On a tou.te.s entendu des histoires de chansons passées du gospel à la soul. En voici une qui est restée dans le gospel mais qui a quand même pas mal voyagé...
Au départ, il s'agit d'une chanson appelée Amen, publiée pour la première fois en 1949 par la chorale gospel Wings Over Jordan. En 1963, Jester Hairston et Jerry Goldsmith arrangent la chanson pour le film Le Lys des Champs (et en profitent pour s'en approprier la paternité!). Sidney Poitier la chante dans la scène finale du film pour lequel il sera le premier acteur noir à remporter l'Oscar du meilleur acteur:
Curtis Mayfield, alors chanteur des Impressions, l'entend et la reprend en 1964. Les Impressions remportent un grand succès, première popularisation de ce titre.
Cette année là, Sam Cooke est au sommet de sa gloire, et il tourne enfin dans des salles de concert ouvertes aux blancs. Pour enfoncer le clou, il enregistre et publie un album live enregistré dans l'une de ces salles, le fameux Live at the Copa, grand succès commercial. Il chante des chansons à lui, reprend des standards et fait quelques "Medleys", dont l'un avec une version écourtée de Try a Little Tenderness. Il insert également un moment gospel en chantant This Little Light of Mine, un gospel des années 1920, qu'il mélange avec un bout de la chanson Amen.

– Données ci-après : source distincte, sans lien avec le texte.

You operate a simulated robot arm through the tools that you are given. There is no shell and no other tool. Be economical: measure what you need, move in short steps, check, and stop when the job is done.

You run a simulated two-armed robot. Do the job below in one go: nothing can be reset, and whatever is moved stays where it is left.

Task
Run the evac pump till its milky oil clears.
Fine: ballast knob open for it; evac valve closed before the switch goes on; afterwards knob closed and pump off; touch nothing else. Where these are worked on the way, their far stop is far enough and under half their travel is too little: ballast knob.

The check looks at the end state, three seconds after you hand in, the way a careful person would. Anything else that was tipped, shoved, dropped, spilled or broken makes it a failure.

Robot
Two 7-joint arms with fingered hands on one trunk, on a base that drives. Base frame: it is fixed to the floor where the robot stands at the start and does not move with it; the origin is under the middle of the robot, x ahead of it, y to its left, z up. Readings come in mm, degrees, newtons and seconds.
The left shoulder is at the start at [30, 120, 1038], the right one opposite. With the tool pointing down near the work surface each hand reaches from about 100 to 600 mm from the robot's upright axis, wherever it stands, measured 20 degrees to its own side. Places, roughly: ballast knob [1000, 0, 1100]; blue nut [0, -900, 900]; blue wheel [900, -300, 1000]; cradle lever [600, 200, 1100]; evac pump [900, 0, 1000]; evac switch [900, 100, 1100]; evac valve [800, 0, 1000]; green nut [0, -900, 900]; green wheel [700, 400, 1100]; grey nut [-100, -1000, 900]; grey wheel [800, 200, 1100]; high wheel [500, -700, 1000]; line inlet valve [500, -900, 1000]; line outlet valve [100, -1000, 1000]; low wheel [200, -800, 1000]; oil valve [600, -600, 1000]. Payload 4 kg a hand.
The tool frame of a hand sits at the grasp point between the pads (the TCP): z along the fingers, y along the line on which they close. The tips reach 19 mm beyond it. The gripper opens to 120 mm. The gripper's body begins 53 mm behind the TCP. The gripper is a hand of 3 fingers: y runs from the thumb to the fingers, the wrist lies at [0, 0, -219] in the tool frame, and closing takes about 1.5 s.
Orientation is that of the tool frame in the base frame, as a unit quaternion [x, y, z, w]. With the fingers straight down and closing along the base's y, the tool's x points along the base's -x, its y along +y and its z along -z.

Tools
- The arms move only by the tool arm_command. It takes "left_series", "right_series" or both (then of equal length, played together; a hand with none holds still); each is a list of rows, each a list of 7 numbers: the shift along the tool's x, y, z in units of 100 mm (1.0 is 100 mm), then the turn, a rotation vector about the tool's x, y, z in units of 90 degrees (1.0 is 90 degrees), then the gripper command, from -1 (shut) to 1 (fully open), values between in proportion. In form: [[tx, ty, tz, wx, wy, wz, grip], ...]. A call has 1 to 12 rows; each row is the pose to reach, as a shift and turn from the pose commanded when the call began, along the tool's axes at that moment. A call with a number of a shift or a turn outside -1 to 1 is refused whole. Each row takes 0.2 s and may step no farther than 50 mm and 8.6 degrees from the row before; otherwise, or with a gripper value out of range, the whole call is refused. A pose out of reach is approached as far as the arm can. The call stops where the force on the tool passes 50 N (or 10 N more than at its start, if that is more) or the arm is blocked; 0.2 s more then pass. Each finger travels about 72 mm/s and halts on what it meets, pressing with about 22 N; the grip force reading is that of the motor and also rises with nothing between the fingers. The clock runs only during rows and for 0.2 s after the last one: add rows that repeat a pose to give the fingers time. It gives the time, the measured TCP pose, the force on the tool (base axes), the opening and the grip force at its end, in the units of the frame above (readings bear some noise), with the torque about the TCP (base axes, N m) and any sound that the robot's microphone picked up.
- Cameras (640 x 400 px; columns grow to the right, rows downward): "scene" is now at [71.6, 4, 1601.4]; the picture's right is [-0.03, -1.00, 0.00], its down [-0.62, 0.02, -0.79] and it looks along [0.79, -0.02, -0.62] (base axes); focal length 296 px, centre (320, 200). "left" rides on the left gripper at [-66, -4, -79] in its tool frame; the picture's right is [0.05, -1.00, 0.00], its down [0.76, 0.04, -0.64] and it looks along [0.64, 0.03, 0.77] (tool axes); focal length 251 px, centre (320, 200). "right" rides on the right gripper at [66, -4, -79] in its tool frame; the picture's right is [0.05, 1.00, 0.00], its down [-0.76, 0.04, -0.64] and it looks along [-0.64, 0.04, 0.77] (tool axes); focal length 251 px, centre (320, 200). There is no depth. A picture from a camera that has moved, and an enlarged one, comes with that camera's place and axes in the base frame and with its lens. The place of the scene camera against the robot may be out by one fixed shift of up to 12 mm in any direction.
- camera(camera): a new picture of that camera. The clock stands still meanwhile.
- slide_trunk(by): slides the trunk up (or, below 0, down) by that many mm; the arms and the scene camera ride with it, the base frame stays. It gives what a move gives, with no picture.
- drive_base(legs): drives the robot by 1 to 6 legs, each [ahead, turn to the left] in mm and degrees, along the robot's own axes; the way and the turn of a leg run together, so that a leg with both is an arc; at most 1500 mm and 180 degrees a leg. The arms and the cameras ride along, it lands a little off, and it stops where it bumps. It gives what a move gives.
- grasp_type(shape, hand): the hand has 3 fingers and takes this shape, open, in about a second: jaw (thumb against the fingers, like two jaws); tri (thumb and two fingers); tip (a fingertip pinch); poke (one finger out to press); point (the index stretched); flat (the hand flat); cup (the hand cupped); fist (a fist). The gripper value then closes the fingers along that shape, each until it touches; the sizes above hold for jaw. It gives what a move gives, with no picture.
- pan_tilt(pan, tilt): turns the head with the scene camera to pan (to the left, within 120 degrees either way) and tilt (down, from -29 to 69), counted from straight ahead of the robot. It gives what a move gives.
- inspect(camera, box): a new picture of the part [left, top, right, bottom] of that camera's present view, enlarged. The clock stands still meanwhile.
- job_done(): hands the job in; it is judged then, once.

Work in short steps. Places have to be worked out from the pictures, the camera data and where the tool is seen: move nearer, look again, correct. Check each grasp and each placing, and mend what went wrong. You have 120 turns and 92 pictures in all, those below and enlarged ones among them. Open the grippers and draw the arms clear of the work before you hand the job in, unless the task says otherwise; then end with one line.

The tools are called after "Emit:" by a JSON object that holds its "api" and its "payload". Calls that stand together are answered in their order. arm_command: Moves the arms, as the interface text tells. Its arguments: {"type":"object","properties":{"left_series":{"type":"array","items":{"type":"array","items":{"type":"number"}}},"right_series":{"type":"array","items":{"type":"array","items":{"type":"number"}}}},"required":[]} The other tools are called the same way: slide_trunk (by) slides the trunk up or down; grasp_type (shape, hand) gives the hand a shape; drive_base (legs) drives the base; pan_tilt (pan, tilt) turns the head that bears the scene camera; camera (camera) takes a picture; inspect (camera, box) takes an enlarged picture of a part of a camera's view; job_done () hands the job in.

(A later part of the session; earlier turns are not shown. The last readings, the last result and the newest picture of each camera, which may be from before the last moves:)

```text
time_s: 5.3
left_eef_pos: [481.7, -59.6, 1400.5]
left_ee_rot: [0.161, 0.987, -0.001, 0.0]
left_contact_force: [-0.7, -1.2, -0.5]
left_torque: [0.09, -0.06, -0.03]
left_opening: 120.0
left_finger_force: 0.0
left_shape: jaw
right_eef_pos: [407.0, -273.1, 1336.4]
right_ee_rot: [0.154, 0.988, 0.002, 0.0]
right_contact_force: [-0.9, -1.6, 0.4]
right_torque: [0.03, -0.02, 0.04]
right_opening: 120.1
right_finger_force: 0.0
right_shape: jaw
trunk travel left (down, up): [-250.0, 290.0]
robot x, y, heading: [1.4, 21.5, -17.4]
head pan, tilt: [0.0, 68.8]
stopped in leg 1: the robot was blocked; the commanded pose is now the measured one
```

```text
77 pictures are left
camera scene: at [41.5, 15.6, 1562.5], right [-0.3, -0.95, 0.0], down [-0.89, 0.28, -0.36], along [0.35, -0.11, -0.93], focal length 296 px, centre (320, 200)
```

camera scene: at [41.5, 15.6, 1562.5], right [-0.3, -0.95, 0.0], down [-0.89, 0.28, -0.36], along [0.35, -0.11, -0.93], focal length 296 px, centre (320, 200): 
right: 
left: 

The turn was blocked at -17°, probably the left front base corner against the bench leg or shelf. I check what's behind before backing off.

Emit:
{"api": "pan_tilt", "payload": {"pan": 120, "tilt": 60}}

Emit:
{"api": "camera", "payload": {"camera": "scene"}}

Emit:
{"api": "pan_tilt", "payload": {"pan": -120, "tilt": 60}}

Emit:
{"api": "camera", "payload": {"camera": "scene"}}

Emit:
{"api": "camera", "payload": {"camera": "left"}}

Ce disque, Otis Redding l'a probablement écouté des centaines de fois. Il en a repris plusieurs morceaux: Try a Little Tenderness (dans la même version écourtée, il n'en connaît pas d'autres), You Send Me, Tennessee Waltz... Il reprend aussi Amen sous ce titre mais, comme Sam Cooke, il la mélange avec This Little Light of Mine. Plus tard, dans les années 1970, Elvis Presley chantera aussi Amen en la mélangeant avec d'autres titres, en particulier I Got a Woman, de Ray Charles...
La version d'Otis Redding ne sortira qu'à titre posthume, en 1968, et c'est en 1969 qu'un groupe de Soul-Funk, The Winstons, en donne sa version, sous le nom de Amen Brother, en face B de Color Him Father, qui connut un certain succès. Sur cette face B, donc pas destinée à devenir célèbre, le batteur Gregory Coleman se permet un petit solo entre 1'26" et 1'33", un "break", qu'on appellera plus tard le Amen Break.
Ce petit solo sera réutilisé et samplé, souvent sans être ni cité ni payé, plus de 3000 fois (soit pas mal plus que le célèbre Think Break de Lyn Collins ou que le Funky Drummer Break de James Brown, samplés à peu près 2000 fois). Samplé par des rappeurs comme NWA, bien sûr, mais aussi par Oasis, Nine Inch Nails, Slipknot, David Bowie, Björk, Skrillex, Salt-N-Pepa, Slipknot, Amy Winehouse ou Stéphane Eicher! Cette chanson, via ce break de batterie, sera donc la chanson la plus samplée de l'histoire du disque! Pas mal pour une petite chanson de gospel...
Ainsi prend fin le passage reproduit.